I’m not the only one recovering from oral surgery as Sam went in last week and needed four teeth removed, including three of his front teeth. Making matters worse for our twelve year old, they discovered a cyst in his shoulder they hadn’t noticed on his previous visit (we hadn’t either) so that was removed and we are waiting on results of a biopsy to learn more. He has stitches running behind his right shoulder so the vet suggested we get a baby’s onesie for him to wear at first while the wound was healing. He seemed disappointed it wasn’t adorned with Jedi Knights or Boba Fett but otherwise put up with it tolerably, here he’s resting on my legs.
Sam and Trixie rest after an afternoon of birdwatching at the window. With the heat finally breaking we can open the windows, Trixie, Sam, and Boo are watching quail outside my window now. It pains me on many levels that Emma died young and never made it to Arizona, all of the cats loved watching wildlife but none as much as Em. I suspect we would have had to put her in a straitjacket as the antics of the large families of quail that come to feed would have overloaded her with excitement. What sounds she would have made to welcome her visitors!
Taken last spring as the oldest member of our pride adapted to his new desert home, learning to nap and snuggle in this arid landscape. Shot with my iPhone as Sam curled up on my legs as I relaxed on the couch. There are only a few of today’s technologies that it pains me we didn’t have in my youth, having a capable camera in your pocket is one of them.
I’ve been a bit worn out this past month and haven’t been hiking in a couple of weeks, we’ll see how this weekend goes. I’m not completely exhausted like I was when we moved and during the last weeks of Ellie’s life, and I haven’t had to work long hours, rather it’s just that there’s been a lot going on, a lot to learn, and it’s taken a bit out of me. It hasn’t helped that this past week the night owl has been reasserting himself, if only I could sleep like Boo! Thankfully while he was pretty stressed after Ellie died our resident philosopher has been doing better lately.
I loved her eyes.
I loved the way they lit up when she stuck her head around the door when I arrived home from work. I loved how much more expressive they became when the gray spread to her eyebrows. I loved the way she looked at me on our walks. Multiple people over the years stopped us to tell me how they loved the way she looked at me, how could I express how much I loved it too?
I loved how they showed the character of the dog beneath.
I loved how she’d look at me, then shift her eyes towards the closet where her treats were, then back to me.

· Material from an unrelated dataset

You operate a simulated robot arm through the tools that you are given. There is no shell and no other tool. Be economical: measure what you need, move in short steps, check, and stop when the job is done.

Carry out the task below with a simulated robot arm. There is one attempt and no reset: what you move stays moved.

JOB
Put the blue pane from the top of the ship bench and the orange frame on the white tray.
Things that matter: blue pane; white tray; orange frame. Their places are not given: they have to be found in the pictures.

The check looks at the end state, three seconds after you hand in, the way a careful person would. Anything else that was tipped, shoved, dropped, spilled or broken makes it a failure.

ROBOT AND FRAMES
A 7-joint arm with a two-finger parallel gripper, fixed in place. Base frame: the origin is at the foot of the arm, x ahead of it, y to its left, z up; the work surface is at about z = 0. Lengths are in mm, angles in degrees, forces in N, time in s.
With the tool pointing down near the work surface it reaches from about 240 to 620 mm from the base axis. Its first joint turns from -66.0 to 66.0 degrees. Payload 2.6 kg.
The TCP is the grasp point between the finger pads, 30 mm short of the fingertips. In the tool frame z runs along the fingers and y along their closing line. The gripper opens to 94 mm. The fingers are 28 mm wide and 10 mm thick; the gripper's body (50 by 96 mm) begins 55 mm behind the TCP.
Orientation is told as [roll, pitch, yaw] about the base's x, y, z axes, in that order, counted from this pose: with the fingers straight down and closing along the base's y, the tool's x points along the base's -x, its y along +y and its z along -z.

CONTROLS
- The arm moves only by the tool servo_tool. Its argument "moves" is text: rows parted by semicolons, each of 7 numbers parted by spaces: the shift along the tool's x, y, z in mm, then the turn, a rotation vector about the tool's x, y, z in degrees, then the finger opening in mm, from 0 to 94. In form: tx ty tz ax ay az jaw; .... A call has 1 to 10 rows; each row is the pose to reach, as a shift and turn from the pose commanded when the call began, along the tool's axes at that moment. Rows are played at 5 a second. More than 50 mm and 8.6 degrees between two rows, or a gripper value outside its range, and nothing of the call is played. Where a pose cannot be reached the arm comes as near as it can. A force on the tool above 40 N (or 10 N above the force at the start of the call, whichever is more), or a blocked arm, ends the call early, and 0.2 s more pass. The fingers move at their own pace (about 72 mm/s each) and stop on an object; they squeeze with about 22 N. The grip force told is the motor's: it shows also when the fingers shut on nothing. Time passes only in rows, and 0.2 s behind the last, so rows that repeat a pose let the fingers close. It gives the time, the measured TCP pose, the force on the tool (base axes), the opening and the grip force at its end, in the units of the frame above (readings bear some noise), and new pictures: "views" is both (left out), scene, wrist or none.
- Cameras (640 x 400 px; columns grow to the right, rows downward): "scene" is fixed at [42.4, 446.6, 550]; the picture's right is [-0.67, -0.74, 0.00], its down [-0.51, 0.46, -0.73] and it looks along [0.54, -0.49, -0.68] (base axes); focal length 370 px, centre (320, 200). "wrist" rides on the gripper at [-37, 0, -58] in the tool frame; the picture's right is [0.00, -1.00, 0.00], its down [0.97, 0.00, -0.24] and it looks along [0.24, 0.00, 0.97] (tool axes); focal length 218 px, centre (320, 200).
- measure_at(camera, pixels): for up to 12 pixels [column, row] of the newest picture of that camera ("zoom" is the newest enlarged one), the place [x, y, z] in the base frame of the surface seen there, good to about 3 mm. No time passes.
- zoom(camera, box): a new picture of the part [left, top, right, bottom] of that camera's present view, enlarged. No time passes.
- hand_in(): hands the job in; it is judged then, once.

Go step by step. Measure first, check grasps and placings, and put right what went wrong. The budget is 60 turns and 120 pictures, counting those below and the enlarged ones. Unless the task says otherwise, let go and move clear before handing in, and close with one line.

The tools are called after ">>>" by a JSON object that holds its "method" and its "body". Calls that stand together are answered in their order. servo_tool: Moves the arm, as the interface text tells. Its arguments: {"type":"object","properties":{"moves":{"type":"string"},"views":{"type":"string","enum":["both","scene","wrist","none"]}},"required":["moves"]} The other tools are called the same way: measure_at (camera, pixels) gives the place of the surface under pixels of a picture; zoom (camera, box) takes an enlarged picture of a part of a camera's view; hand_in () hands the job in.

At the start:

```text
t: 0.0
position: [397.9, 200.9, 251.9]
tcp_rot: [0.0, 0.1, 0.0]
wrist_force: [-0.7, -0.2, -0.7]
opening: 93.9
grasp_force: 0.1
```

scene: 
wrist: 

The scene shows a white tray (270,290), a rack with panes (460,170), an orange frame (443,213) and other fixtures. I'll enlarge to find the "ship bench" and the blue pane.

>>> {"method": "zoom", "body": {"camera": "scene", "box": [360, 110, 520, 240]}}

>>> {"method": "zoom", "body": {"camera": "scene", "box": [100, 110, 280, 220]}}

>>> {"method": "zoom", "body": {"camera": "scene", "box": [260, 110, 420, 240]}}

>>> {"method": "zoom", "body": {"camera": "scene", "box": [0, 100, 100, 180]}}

I’ve often wondered when she started doing it, how long it was before I realized she was doing it and how much longer before I understood what she wanted. She did it until the very end when I was a little more generous with the charcoal treats she wanted, as she could eat them even when her appetite for regular food was waning. She couldn’t move her legs very well but those eyes never had any trouble darting towards the treats.
Here she’s curled up beside me on the couch in the fall of 2013 as I watched football on a Sunday afternoon, the gray spreading across her face. How old she looked to me then, how young she looks to me now!
Probably a sneak attack is best.
From 2013 after we adopted Boo, we kept him in isolation for a couple of weeks to let him build up his confidence and give the other pets time to adjust. The night before letting him into the house for the first time we let the other pets come into his room. Boo was eager to impress his older brother. Fortunately he did not follow through on his instinct to jump on Sam from behind.